### Document section:
Key retention: Keep idempotency records for at least 24 hours. Stripe recommends 24h; financial systems may need 72h+. After that, safe to purge; retries with old keys will get 404 and can retry with a new key.
Idempotency for GET: GET is naturally idempotent. No key needed. For POST/PUT/PATCH/DELETE that create or mutate state, always consider idempotency.
Partial failure handling: If your mutation spans multiple steps (e.g., create order + charge card + send email), make each step idempotent. If step 2 fails after step 1 succeeds, retrying the whole flow should not double-charge or double-email.
Saga pattern for multi-step: For distributed transactions, use sagas: each step has a compensating action. Order created → charge fails → compensate by canceling order. Design compensations before you need them.
OPTIMISTIC CONCURRENCY (STOP LOST UPDATES)

### Information supplied:
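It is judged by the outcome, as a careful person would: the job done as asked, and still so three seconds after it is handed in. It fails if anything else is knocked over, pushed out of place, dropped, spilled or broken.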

### Required tasks:
1: Pull out the sentences of the document section that run from "Partial failure handling: If" through "double-charge or double-email." and give them unchanged.
2: Go on with the document section that begins "Key retention: Keep" from its last line.

### Answers to the problems:
1:
Partial failure handling: If your mutation spans multiple steps (e.g., create order + charge card + send email), make each step idempotent. If step 2 fails after step 1 succeeds, retrying the whole flow should not double-charge or double-email.

2:
Pattern:
-
rows have
versionorupdated_at -
client sends
If-Match/ version -
server rejects stale writes (409)
Conflict flow (sequence diagram):
User A Client A Server DB Client B User B
│ │ │ │ │ │
│ Edit title │ │ │ │ │
│──────────────► │ PUT /doc/1 │ │ │ │
│ │ If-Match: v2 │ │ │ │
│ │───────────────►│ UPDATE │ │ │
│ │ │ WHERE v=2 │ │ │
│ │ │─────────────►│ │ │
│ │ │ OK (1 row) │ │ │
│ │ 200 + v3 │◄─────────────│ │ │
│ │◄───────────────│ │ │ │
│ │ │ │ Edit body │ │
│ │ │ │◄───────────────│◄─────────────│
│ │ │ PUT /doc/1 │ │ │
│ │ │ If-Match: v2 │ (stale!) │ │
│ │ │◄─────────────│ │ │
│ │ │ UPDATE │ │ │
│ │ │ WHERE v=2 │ │ │
│ │ │─────────────►│ 0 rows │ │
│ │ │ 409 Conflict│ │ │
│ │ │─────────────►│ │ │
│ │ │ │ 409 + current │ │
│ │ │ │ doc (v3) │ │
│ │ │ │───────────────►│─────────────►│
│ │ │ │ [Merge/refresh UI] │
ETag example:
GET /doc/123
ETag: "abc123"
PUT /doc/123
If-Match: "abc123"
{"title": "Updated"}
→ 200 OK, ETag: "def456"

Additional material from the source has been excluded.